Jeanne, Me, Julie, Silke (we lived together in 1984, Germany)
Right after the show a guy came up to me and said, “I know a guy who really likes tall women.” I knew it was a corny line – but, whatever – it was a chance to meet Singer Man! So Jeanne and I went with him. Backstage. This was before “meet and greets” were invented. You actually went backstage after the show into the area where the musicians hang out – where the food and booze live. Singer Man was there and said “Hi.” I must not have impressed him too much because he disappeared. So Jeanne and I chatted with the band and other backstagers. Very nice. Next thing we knew, we were on the tour bus. And it was moving. Okay. Be Cool. Fun. Wow! We’re on the tour bus with Singer Man and the Band. I assumed the next stop would be a fun party to celebrate this exciting night of music. (Pollyanna)

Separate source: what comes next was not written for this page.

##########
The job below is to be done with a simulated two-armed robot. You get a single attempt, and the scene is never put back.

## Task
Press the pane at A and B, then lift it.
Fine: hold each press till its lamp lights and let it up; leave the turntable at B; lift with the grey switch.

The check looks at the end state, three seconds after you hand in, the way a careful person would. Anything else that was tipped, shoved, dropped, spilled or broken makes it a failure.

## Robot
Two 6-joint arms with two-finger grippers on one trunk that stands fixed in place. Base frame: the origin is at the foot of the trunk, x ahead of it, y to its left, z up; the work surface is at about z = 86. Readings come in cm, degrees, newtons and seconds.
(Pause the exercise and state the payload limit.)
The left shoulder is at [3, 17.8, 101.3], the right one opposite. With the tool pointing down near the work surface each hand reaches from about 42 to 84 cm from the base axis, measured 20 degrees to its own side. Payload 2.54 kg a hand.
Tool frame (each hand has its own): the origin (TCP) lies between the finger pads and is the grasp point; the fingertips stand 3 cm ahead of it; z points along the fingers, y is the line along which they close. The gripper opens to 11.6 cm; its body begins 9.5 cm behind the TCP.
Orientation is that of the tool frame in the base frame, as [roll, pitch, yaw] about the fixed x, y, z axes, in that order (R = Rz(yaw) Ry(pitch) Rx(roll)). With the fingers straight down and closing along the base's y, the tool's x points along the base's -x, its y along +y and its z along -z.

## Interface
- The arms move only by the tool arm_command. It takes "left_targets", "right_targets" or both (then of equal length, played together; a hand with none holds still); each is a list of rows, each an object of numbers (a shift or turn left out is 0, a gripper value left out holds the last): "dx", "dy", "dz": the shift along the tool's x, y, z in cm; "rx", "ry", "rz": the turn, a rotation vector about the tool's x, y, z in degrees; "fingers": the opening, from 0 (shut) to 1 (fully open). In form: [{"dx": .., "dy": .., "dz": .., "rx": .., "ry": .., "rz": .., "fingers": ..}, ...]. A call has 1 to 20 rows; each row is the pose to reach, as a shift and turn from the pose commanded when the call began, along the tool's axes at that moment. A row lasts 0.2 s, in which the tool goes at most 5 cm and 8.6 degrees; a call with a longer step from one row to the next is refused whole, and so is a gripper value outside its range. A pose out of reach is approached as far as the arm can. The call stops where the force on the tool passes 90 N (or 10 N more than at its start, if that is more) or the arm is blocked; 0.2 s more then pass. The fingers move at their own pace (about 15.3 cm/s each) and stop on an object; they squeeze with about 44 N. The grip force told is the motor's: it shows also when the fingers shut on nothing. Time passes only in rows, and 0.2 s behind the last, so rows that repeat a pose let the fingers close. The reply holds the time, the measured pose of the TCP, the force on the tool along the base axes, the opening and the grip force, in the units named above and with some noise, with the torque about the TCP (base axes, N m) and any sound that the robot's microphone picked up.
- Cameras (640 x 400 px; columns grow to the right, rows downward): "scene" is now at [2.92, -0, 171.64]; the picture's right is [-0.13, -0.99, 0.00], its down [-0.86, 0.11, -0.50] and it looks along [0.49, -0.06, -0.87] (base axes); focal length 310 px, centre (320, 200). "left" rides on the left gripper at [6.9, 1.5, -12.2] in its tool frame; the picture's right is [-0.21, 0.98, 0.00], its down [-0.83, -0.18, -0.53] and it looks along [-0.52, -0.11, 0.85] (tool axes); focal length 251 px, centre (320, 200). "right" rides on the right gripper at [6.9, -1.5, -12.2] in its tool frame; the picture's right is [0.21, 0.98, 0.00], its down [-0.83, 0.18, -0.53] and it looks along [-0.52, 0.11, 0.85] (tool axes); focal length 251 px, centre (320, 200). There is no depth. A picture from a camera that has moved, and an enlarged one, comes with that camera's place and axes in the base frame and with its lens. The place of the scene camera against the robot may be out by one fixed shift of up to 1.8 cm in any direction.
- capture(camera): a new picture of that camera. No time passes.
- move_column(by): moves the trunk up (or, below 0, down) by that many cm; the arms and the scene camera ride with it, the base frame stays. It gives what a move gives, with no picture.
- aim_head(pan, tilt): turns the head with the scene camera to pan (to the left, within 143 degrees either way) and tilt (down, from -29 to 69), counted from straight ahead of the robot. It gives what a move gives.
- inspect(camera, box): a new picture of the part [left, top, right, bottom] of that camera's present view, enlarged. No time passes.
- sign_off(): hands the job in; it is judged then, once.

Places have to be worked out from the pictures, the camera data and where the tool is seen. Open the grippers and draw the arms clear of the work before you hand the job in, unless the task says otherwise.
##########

Well, the next stop was the hotel where they were staying in Hamburg. Duh. Now that I’m 51 this makes sense; experience in radio and promotions has taught me that for them, it was just another day on the road. I’m guessing all the backstagers who also got on the tour bus were supposed to be going back to the hotel. Maybe they wondered what we were doing on the bus. Maybe they didn’t notice. Or, maybe this wasn’t the first time in rock history young chicks ended up on a tour bus.
Everyone got off the bus and went into the hotel lobby. Next thing I knew, I was without Jeanne and in the elevator with Singer Man. This was, of course, because I followed him onto the elevator. There were other people in the elevator – and one by one, they exited at various floors. So there I was, alone in an elevator with the guy who’d been singing into my head for months. Duh. What do I do now? How exactly did I get here? What dumb-ass question was about to escape my mouth? Stay tuned.
The elevator stopped. He got out. I got out. He walked. I followed. He was probably wondering what my intent was. I was wondering what my intent was. I said “Where are all the fans to mob you?” (I warned you.) He replied “I don’t know. You can mob me if you want.” Ug. Shitballs. In these situations I always say the wrong thing. My response was some sort of nervous Barbie doll giggle – assuming Barbie dolls get nervous and giggle.
He opened the door to his room. He went in. I went in. He was probably wondering what my intent was. I was wondering what my intent was.
He grabbed a beer and took a swig. I asked for a sip. Then I started spewing about how much I loved the concert – blah blah blah verbal vomit. Alas, he knew I was sincere. And I knew he was sincere when he said it was great to have someone to perform for. And since we’d had a whole minute of good, solid conversation – I was convinced we were gonna leave the room and go to where the party was (Pollyanna).
Jeanne, Me, Silke, Julie (1984, Germany)
But no. Singer Man made his own dumb-ass statement. Looking back, perhaps he was just being efficient. As I was mentally prepping for an hours-long conversation in the hotel bar, he said, “All I ask for is a kiss – I’ve never been kissed.” Next thing I knew his tongue was down my throat and his hands were getting friendly with my ass. Whoa Nelly! Hello. Hell no.
Needless to say I was surprised. But, I acted cool and simply asked “Where is everyone else?” He gave me a room number – so I left – assuming the party would be in the other room. (Pollyanna) Wrong. That road crew guy who took us backstage was there with a prostitute. Another story. It’s legal there. The phone in the room rang. Singer Man was calling for me. He said he had to meet with concert promoters until 2 AM and wondered if he could meet up with me afterwards. I lied and said I had a photo shoot early the next morning and said goodbye.
Yes, I am Pollyanna as I assume the best of people. But I’m not a complete dumbass. By that point I knew he wanted to touch my ass again. And my boobs. And probably my elbows. At that time in my life, I wasn’t an innocent virgin, and I was getting the impression he wanted to put his pee-pee into me too. Men.
I took a taxi home and found Jeanne safe and sound.
So where’s the taking of the innocence?
It was the first time I’d been treated like a piece of ass. Somebody who I really admired had no desire to get to know me as a person. Luckily, it’s only happened a few times since then – twice more with famous people (and I was nowhere near their hotel rooms). Perhaps they are used to women throwing themselves at them or simply getting what they want.
I’ve met many respectful men and many respectful famous people. They certainly outweigh the assholes. I guess I’m still Pollyanna.